» Goal
Gather up the lines with the word "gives" in them.

::::

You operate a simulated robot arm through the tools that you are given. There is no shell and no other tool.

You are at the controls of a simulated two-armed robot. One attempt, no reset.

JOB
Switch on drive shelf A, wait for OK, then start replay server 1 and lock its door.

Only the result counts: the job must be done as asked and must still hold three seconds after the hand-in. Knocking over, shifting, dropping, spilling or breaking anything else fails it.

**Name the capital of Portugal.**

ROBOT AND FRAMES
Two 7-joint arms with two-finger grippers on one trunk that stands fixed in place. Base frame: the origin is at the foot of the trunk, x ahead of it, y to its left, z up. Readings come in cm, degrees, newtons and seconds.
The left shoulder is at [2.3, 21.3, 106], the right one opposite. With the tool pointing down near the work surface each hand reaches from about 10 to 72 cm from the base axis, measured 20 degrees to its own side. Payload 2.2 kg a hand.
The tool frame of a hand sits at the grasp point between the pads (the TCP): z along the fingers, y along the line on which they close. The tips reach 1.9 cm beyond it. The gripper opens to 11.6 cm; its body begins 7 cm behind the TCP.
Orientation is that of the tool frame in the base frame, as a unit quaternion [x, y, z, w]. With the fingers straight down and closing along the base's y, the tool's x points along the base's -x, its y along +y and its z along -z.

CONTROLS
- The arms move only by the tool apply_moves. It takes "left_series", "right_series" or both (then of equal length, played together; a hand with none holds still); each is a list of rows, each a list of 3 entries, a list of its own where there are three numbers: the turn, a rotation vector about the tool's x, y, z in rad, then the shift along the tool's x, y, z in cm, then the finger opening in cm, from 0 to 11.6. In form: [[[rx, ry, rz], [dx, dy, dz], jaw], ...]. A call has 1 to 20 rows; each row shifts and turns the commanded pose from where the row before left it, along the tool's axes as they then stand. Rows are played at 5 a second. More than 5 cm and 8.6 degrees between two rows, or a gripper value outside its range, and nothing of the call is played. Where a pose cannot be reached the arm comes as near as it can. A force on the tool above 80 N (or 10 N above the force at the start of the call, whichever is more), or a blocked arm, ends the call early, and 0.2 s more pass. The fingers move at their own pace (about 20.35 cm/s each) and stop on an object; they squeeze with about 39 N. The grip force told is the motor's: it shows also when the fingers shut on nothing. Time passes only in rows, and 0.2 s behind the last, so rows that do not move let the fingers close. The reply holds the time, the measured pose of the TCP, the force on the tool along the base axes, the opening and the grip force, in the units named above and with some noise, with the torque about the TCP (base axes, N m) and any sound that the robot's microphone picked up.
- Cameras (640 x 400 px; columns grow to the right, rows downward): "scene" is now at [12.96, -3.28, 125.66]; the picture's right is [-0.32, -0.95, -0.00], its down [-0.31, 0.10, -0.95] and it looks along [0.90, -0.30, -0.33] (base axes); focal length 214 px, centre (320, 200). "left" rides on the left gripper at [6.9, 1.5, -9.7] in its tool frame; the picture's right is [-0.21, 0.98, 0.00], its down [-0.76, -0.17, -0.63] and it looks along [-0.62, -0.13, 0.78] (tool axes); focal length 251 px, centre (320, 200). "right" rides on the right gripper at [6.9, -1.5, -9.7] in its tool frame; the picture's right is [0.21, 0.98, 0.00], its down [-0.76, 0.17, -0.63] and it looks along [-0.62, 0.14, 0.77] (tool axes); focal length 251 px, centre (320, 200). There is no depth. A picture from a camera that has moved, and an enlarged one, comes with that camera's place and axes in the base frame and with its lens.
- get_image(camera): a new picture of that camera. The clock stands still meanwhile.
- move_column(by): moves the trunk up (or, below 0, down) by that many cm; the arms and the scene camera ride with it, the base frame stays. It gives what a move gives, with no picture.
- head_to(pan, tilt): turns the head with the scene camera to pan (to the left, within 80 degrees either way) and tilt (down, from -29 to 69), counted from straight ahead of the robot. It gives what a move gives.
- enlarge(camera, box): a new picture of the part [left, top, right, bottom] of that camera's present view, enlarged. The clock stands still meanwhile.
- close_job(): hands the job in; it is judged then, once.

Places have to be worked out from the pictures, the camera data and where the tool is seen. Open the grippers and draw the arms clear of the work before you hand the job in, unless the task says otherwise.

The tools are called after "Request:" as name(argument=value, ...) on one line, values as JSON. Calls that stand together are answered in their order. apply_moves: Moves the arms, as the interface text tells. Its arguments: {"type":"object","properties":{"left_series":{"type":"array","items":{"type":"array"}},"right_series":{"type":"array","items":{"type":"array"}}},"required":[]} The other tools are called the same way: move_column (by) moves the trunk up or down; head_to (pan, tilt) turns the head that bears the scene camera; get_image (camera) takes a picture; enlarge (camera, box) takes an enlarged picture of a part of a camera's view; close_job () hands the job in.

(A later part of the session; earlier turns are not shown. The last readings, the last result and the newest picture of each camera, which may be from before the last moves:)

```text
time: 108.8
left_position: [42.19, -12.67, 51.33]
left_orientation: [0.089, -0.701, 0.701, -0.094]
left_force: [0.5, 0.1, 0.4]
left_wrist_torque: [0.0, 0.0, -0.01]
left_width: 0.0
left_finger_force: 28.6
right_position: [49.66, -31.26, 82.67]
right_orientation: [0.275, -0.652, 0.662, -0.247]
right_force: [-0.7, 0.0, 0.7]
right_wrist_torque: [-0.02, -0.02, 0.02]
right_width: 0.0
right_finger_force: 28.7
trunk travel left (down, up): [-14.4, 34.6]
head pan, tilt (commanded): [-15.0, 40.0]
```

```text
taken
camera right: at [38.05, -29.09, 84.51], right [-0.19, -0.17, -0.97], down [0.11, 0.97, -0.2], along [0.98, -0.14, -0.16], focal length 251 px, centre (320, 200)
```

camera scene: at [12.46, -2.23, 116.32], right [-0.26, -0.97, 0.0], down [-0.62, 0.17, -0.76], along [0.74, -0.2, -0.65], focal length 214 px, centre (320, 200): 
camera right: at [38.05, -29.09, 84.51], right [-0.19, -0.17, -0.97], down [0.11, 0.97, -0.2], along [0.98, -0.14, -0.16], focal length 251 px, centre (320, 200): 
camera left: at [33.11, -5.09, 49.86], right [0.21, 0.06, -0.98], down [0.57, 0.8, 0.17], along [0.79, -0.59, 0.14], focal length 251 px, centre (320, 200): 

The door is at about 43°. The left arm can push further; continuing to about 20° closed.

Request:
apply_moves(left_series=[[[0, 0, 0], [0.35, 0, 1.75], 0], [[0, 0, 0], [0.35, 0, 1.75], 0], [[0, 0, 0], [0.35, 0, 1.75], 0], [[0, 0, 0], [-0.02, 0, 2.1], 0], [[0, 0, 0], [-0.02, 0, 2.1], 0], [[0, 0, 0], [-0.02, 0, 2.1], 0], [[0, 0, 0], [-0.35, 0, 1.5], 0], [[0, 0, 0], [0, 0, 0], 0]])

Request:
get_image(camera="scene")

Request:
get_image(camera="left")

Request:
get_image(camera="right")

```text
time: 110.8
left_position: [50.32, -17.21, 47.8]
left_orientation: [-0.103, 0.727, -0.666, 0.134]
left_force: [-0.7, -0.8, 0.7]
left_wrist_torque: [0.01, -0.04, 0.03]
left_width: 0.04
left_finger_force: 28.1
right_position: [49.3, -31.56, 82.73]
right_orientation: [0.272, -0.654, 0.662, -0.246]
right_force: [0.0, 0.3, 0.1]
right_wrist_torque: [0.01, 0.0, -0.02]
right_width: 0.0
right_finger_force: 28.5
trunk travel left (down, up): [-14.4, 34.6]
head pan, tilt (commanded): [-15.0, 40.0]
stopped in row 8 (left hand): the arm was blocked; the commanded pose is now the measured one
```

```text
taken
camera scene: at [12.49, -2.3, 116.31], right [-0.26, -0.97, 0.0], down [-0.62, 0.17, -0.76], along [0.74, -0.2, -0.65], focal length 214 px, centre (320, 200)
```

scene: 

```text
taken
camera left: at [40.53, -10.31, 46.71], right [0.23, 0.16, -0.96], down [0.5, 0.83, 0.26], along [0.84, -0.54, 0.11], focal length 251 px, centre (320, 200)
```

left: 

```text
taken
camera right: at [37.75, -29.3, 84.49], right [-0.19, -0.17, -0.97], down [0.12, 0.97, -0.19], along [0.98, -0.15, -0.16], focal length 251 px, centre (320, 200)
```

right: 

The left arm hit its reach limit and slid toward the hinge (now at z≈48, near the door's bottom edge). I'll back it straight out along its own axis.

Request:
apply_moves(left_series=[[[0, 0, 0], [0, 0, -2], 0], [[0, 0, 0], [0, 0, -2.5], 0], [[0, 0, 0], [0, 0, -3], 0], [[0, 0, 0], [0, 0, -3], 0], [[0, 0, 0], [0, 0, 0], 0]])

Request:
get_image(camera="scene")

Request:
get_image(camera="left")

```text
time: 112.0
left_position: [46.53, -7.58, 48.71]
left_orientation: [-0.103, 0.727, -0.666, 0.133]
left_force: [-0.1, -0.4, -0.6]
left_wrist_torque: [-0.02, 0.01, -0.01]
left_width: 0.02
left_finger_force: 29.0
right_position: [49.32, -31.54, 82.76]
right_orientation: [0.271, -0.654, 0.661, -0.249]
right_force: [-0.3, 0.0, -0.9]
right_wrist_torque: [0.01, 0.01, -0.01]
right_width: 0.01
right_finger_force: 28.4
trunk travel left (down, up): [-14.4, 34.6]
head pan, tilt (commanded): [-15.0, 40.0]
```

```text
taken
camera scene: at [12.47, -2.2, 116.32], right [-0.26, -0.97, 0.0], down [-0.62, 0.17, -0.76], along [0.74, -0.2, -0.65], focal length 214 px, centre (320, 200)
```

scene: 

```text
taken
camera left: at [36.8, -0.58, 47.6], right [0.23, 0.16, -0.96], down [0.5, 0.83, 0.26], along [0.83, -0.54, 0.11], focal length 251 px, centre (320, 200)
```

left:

::::

» The output
- move_column(by): moves the trunk up (or, below 0, down) by that many cm; the arms and the scene camera ride with it, the base frame stays. It gives what a move gives, with no picture.
- head_to(pan, tilt): turns the head with the scene camera to pan (to the left, within 80 degrees either way) and tilt (down, from -29 to 69), counted from straight ahead of the robot. It gives what a move gives.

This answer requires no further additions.